The cast of Thaddeus and Slocum features Ensemble Members Lawrence E. DiStasi and Raymond Fox, with Molly Brennan (Lookingglass Alice), Adam Brown (ONCE on Broadway), Sharriese Hamilton, Tosin Morohunfola, Christina Nieves, Monica Raymund (NBC’s Chicago Fire), Samuel Taylor (Lookingglass Alice) and Travis Turner (Steppenwolf’s The Flick).

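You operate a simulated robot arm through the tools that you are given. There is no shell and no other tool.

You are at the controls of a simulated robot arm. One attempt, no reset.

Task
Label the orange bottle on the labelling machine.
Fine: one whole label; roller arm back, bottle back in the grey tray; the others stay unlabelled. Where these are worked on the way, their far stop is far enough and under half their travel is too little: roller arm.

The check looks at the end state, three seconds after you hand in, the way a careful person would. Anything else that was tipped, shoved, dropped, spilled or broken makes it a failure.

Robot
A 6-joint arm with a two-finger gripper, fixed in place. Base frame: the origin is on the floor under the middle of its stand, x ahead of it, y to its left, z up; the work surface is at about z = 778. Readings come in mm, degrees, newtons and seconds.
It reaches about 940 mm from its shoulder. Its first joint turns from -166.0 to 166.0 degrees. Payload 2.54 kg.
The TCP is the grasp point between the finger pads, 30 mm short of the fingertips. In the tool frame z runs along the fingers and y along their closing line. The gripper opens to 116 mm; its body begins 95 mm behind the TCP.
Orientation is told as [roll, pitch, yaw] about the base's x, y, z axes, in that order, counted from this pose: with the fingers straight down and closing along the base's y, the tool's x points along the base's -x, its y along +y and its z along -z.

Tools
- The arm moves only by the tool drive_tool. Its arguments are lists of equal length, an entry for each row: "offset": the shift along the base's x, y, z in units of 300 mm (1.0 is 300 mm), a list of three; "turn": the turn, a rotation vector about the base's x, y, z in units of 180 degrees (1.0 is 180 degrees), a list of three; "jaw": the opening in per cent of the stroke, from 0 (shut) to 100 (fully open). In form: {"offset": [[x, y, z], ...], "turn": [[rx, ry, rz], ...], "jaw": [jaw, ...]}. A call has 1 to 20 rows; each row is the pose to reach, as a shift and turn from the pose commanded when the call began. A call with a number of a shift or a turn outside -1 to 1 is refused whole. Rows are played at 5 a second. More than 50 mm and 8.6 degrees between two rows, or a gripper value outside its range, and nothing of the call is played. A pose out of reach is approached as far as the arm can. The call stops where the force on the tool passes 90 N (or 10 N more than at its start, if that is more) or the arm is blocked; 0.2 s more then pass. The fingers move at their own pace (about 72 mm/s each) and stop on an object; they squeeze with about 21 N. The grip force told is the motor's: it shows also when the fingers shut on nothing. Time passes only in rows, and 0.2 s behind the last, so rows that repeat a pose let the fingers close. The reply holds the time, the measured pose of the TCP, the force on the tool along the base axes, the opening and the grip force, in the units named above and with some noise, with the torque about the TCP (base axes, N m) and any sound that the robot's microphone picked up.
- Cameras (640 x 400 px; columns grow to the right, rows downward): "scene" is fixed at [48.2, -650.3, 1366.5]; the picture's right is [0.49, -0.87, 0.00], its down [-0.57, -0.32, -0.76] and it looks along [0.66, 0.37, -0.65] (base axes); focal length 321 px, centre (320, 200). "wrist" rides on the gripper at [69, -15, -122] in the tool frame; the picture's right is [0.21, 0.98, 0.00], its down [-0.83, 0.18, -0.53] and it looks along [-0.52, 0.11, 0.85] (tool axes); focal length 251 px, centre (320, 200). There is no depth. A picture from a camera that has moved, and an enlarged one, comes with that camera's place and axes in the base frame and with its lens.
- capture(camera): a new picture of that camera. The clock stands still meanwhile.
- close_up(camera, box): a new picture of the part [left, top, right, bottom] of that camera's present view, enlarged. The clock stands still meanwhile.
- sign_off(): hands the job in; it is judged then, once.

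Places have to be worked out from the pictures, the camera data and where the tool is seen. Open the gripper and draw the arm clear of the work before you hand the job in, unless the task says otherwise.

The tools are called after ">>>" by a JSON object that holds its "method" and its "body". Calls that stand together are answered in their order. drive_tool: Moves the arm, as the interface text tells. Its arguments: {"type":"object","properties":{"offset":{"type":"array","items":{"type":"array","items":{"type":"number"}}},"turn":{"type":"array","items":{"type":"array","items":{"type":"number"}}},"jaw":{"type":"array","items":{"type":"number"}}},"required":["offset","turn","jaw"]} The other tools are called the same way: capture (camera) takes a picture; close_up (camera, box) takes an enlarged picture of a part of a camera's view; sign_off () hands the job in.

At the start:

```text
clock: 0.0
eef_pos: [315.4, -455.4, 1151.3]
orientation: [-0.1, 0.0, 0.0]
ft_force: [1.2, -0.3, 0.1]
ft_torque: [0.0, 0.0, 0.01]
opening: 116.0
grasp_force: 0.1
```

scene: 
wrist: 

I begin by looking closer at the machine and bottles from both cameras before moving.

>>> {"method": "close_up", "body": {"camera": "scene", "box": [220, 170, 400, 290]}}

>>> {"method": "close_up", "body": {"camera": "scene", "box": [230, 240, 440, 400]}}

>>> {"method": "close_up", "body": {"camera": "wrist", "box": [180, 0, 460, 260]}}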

The creative team includes Collette Pollard (scenic design), Samantha Jones (costume design), Christine A. Binder (lighting design), Josh Horvath (sound design), Rick Sims (composer), Katie Spelman (choreographer), Sylvia Hernandez-DiStasi (circus choreographer), Ryan Bourque (fight choreographer) and Sarah Burnham (properties design). Narda Alcorn is the stage manager and Tess Golden is the assistant stage manager.

About the Artists
KEVIN DOUGLAS (Playwright/Ensemble Member) has been a Lookingglass Theatre Company Ensemble Member since 2013. He has performed in numerous Lookingglass productions, including: Black Diamond, Lookingglass Alice, Around the World in 80 Days (Jeff Nomination for Best Supporting Actor), Our Town (Co-Directed by Anna D. Shapiro and Jessica Thebus), The Great Fire, and Mr. Rickey Calls a Meeting (Jeff Nomination for Best Ensemble). Kevin has written a number of sketch comedy shows, including: Blaxploitation: The Remix and Blaxploitation 2: You know how we deux!, No Experience Necessary, and Reality Check, which he also co-directed. Kevin co-wrote an independent film that is in post-production, titled Call Center.

J. NICOLE BROOKS (Director/Ensemble Member) directs this new work for Lookingglass alongside Krissy Vanderwarker and Kevin Douglas. As a director Nicky has staged critically-acclaimed productions of Black Diamond: The Years the Locusts Have Eaten and Mr. Rickey Calls a Meeting, and was associate director to David Schwimmer for Laura Eason’s Sex With Strangers. She is a published author (Black Diamond; Bloomsbury Publishing and recently Fedra; University of Wisconsin–Madison) with several commissions in development, including the untitled Yuri Kochiyama project, Her Honor Jane Byrne, and Brer Rabbit. Recent acting credits include: Tina in Death Tax at Lookingglass Theatre with Deanna Dunagan, and Nina in Immediate Family directed by Phylicia Rashad. Nicky is native to Chicago, but also lives in Los Angeles and Brooklyn.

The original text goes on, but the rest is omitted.